STATED EXERCISE 1:
Extract from the text segment the words running from "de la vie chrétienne" to "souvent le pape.".
STATED EXERCISE 2:
Produce the text that comes next in the text segment.

MATERIAL PROVIDED:

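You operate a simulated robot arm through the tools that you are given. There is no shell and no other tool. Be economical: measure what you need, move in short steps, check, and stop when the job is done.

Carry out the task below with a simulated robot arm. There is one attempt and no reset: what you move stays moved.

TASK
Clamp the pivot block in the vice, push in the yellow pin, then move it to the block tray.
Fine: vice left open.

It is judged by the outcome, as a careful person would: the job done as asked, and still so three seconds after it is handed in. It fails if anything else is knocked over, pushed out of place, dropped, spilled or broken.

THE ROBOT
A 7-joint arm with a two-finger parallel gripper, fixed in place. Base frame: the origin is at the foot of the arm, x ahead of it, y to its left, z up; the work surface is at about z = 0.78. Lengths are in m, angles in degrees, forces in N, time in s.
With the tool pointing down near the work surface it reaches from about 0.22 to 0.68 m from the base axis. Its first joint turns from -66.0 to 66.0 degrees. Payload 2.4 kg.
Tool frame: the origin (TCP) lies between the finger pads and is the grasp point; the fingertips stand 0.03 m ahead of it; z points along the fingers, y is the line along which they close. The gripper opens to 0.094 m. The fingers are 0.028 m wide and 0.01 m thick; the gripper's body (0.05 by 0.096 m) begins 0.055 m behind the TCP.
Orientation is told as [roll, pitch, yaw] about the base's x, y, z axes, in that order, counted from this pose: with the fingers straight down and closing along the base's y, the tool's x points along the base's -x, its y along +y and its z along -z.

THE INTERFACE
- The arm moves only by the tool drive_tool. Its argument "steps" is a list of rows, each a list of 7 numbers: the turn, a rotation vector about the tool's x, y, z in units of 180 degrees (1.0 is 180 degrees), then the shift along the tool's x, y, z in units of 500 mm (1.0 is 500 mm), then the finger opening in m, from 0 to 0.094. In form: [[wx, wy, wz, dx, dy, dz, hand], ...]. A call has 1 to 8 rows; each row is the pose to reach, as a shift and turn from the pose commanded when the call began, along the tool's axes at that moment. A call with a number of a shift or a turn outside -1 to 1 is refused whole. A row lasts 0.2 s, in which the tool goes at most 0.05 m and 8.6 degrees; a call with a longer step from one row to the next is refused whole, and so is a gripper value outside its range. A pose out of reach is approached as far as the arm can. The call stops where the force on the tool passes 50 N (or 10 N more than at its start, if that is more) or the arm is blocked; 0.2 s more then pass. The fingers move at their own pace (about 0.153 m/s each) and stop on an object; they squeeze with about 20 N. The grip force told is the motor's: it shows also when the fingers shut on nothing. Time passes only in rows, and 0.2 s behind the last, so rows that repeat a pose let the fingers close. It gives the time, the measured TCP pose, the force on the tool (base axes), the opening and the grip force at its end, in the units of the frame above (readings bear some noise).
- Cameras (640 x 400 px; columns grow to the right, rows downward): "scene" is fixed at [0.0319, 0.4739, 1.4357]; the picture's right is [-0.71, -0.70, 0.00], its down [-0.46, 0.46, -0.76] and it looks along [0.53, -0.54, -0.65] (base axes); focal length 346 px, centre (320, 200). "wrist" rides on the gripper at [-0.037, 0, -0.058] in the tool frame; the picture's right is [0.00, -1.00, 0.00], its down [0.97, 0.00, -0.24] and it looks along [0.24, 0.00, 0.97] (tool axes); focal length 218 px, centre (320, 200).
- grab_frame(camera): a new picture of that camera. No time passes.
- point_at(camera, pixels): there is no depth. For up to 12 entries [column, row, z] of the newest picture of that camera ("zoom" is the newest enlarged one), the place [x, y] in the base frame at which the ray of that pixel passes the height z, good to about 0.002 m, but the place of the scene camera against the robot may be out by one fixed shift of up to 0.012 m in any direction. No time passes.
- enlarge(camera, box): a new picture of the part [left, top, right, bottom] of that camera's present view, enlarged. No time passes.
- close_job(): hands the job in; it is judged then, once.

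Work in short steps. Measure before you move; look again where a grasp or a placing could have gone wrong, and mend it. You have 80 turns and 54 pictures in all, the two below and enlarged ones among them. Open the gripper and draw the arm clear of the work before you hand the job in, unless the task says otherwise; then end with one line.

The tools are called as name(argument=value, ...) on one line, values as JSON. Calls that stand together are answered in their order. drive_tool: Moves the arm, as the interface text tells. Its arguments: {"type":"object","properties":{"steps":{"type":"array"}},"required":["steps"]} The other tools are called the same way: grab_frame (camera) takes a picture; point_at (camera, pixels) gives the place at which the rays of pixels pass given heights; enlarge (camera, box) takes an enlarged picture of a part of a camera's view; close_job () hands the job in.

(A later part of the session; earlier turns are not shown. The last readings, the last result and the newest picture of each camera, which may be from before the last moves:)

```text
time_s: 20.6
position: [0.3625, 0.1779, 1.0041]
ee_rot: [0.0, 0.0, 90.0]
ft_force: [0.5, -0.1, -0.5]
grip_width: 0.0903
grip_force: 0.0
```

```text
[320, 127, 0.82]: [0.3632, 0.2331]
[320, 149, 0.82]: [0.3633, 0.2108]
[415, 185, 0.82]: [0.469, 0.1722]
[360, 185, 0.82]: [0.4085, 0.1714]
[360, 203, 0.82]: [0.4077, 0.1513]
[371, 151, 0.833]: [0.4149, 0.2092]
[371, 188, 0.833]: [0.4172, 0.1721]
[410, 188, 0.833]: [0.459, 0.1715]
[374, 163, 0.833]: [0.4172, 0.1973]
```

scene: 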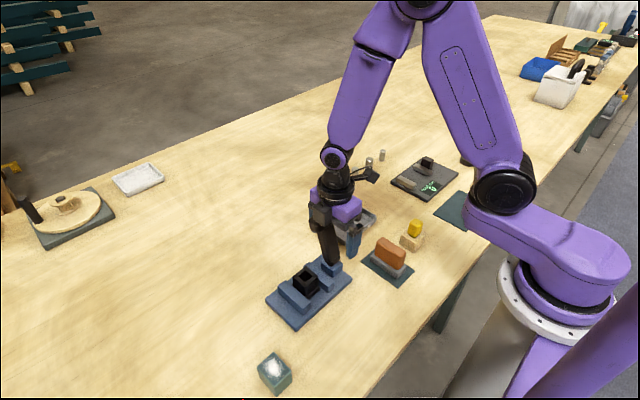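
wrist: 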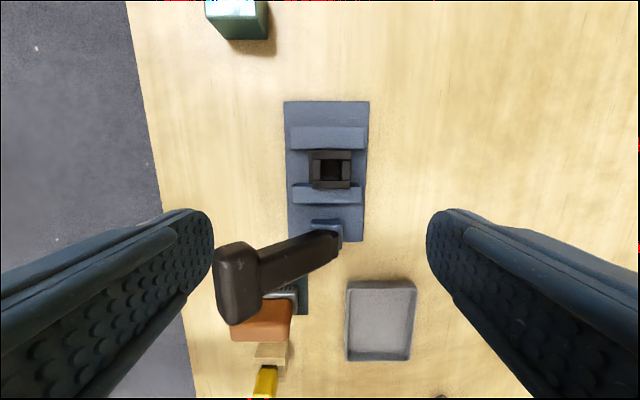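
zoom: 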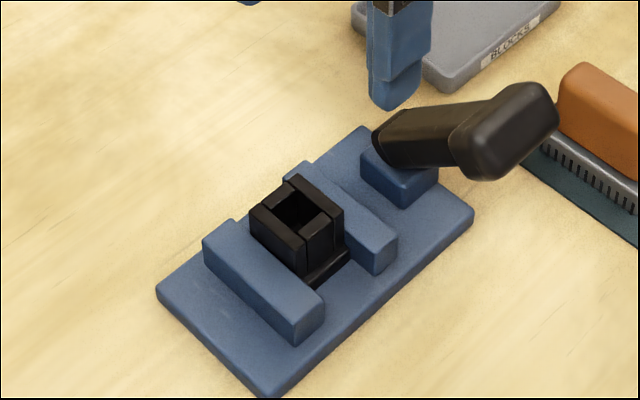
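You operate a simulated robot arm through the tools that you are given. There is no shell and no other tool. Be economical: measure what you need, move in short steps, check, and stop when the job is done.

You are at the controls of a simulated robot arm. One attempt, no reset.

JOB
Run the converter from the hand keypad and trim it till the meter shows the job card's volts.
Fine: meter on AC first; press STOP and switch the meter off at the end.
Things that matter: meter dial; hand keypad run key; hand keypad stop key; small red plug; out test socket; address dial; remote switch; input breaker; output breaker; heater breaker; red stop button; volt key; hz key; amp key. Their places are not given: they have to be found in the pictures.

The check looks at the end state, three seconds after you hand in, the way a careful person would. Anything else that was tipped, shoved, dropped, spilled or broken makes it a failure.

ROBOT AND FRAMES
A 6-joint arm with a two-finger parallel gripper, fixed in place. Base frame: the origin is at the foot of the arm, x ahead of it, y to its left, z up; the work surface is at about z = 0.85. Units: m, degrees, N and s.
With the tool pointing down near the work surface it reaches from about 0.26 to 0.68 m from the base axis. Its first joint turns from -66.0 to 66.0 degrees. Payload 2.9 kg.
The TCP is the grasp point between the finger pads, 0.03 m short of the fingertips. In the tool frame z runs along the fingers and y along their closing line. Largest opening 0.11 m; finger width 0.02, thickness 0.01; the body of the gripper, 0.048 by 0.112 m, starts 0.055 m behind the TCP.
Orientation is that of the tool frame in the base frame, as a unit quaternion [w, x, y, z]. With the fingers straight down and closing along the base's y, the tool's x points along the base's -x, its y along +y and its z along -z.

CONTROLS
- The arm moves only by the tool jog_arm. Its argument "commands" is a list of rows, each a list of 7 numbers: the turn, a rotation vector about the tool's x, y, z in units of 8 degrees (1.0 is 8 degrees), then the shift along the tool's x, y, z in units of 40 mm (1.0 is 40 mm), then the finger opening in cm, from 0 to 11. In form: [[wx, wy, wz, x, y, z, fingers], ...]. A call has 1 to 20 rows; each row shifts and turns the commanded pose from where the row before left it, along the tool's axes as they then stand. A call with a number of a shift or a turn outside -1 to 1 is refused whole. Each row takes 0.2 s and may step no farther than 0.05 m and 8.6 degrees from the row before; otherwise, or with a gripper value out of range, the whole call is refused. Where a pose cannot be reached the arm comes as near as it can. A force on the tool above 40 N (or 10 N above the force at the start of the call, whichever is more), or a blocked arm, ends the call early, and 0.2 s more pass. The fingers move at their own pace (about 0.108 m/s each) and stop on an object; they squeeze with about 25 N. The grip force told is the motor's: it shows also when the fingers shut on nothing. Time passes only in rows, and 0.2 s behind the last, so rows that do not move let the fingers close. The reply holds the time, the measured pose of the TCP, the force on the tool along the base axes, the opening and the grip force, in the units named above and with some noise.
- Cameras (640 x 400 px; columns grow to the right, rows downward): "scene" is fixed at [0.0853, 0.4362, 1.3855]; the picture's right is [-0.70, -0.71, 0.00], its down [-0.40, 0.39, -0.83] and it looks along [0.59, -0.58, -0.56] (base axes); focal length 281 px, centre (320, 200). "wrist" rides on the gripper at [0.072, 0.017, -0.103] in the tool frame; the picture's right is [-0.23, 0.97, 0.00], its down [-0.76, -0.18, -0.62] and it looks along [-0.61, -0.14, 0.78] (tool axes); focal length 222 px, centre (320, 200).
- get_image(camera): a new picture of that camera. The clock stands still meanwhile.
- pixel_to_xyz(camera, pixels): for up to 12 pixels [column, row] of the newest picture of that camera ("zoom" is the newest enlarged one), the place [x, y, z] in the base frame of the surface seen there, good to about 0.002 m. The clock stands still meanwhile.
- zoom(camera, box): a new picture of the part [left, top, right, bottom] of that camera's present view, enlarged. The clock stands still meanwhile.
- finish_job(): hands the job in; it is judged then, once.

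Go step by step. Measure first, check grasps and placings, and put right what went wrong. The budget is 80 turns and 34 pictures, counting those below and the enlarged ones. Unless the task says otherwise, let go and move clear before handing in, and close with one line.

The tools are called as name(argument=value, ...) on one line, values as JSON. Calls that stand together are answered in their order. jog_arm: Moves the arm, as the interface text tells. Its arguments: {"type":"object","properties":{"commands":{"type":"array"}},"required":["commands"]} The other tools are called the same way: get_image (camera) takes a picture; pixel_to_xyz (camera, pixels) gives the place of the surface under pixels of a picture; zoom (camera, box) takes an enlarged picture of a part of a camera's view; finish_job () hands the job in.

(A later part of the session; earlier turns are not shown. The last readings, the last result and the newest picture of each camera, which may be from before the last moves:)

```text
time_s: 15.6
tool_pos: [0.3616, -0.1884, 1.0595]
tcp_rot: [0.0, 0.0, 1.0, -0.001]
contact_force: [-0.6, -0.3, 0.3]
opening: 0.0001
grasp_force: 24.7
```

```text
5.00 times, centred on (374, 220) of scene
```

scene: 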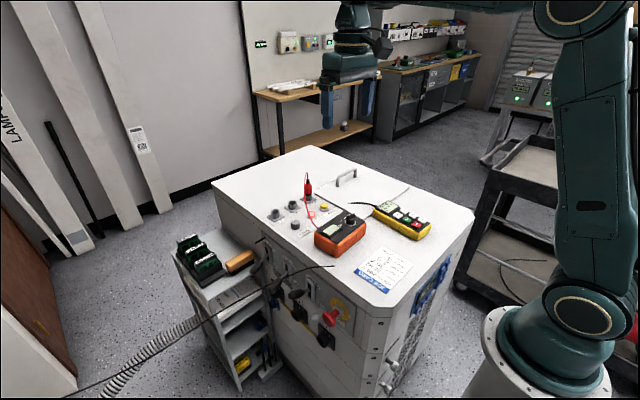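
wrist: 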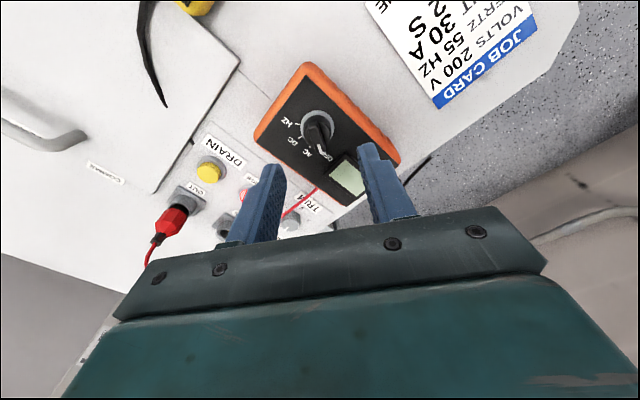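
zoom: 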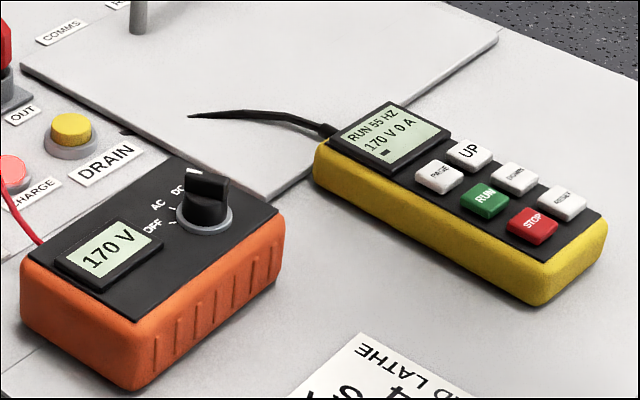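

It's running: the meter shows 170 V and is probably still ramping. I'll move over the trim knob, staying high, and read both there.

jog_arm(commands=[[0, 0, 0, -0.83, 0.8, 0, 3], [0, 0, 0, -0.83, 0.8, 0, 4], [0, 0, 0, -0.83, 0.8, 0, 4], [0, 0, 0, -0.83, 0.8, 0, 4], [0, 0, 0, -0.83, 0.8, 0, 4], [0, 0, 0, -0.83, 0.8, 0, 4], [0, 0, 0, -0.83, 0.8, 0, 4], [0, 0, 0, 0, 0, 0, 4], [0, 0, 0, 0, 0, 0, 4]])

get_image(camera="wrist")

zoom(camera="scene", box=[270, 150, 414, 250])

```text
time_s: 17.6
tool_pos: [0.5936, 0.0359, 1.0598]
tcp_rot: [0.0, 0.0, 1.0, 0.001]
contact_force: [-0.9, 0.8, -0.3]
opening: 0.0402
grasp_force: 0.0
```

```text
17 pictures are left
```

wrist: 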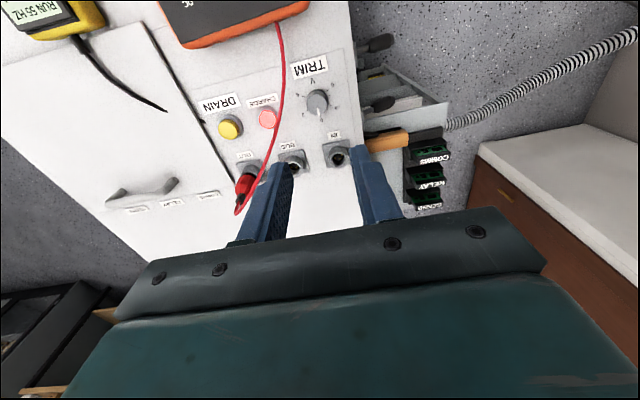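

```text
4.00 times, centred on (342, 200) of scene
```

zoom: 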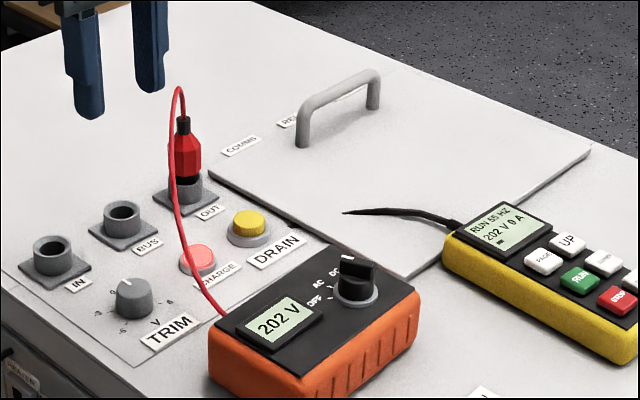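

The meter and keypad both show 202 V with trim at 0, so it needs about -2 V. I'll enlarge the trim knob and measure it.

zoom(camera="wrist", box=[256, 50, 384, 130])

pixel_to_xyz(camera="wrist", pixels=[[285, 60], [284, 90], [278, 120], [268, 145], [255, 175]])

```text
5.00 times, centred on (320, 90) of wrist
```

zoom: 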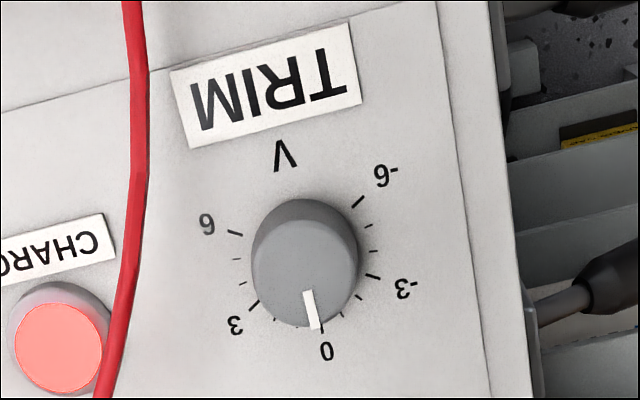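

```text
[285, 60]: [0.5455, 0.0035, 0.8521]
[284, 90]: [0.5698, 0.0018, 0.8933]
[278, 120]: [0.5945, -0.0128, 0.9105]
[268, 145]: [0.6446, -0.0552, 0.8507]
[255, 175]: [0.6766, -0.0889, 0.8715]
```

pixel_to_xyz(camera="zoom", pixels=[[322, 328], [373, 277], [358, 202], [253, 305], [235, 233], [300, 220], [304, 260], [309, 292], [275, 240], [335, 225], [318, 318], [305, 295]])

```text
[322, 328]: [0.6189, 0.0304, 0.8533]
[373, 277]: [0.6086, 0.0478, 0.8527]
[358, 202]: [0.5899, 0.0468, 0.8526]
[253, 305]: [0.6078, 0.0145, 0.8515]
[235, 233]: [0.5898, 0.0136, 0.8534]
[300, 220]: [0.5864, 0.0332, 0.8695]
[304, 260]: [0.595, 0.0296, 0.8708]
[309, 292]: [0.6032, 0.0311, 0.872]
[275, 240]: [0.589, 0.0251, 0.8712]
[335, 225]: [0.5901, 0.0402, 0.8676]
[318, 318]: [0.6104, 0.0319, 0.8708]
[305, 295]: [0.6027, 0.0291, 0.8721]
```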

TEXT SEGMENT:
Commençons
par nous pencher sur ce magnifique Psaume 121 que nous venons d’entendre. Il
fait partie d’une série de psaumes qu’on nomme les « psaumes des montées ». Ce sont des prières que les
pèlerins chantaient en arrivant à Jérusalem (généralement accompagnées d’un
instrument à cordes, le « psalterion », d’où le mot
« psaume ») .
Après des
jours de marche, en passant par Jéricho, les pèlerins montaient sur le mont des
oliviers et pouvaient enfin contempler Jérusalem.
Si
l’Eglise nous propose ce beau psaume des montées en ce 1er dimanche
de l’Avent, c’est que nous avons, nous aussi, à nous faire pèlerins, à nous
mettre en marche, à monter, pas à pas, jour après jour, vert ce « sommet »
de la vie chrétienne qu’est l’incarnation,
ce grand mystère par lequel Dieu se fait homme parmi les hommes…
Nous ne
marcherons pas vers les splendeurs du Temple de Jérusalem mais vers une obscure bourgade, Bethléem, en
Judée où va naître un « roi » sans couronne, sans armée, sans pouvoir
temporel.
Comme si,
déjà en naissant, le Christ voulait nous entraîner d’urgence vers ces « périphéries » qu’évoque si
souvent le pape.
Comme si
le fils de Dieu préférait naître dans les banlieues, les favelas de toutes les pauvretés et de toutes les blessures humaines…
Comme si,
en naissant, il venait nous provoquer à sortir de notre confort, de nos habitudes,
de nos schémas de pensée…
Notre
psaume nous annonce que notre pèlerinage, notre montée, nous donnera une chose
essentielle : la Paix.

TASK RESULT 1:
de la vie chrétienne qu’est l’incarnation,
ce grand mystère par lequel Dieu se fait homme parmi les hommes…
Nous ne
marcherons pas vers les splendeurs du Temple de Jérusalem mais vers une obscure bourgade, Bethléem, en
Judée où va naître un « roi » sans couronne, sans armée, sans pouvoir
temporel.
Comme si,
déjà en naissant, le Christ voulait nous entraîner d’urgence vers ces « périphéries » qu’évoque si
souvent le pape.

TASK RESULT 2:
« Paix à ceux qui
t’aiment »
dit le psaume.
Voici
donc une première indication pour, pendant ce temps de l’Avent, nous préparer à
Noël : nous avons à chercher la paix, à bâtir la paix.
Ce que
nous confirme ce très beau passage d’Isaïe (dans notre première lecture) :
« De leurs épées ils
forgeront des socs de charrues, et de leurs lances, des faucilles ».
Il
s’agit, bien entendu, de faire la paix
autour de nous : l’enfant de la Promesse, le Fils de Dieu ne peut pas
naître au milieu de nos divisions.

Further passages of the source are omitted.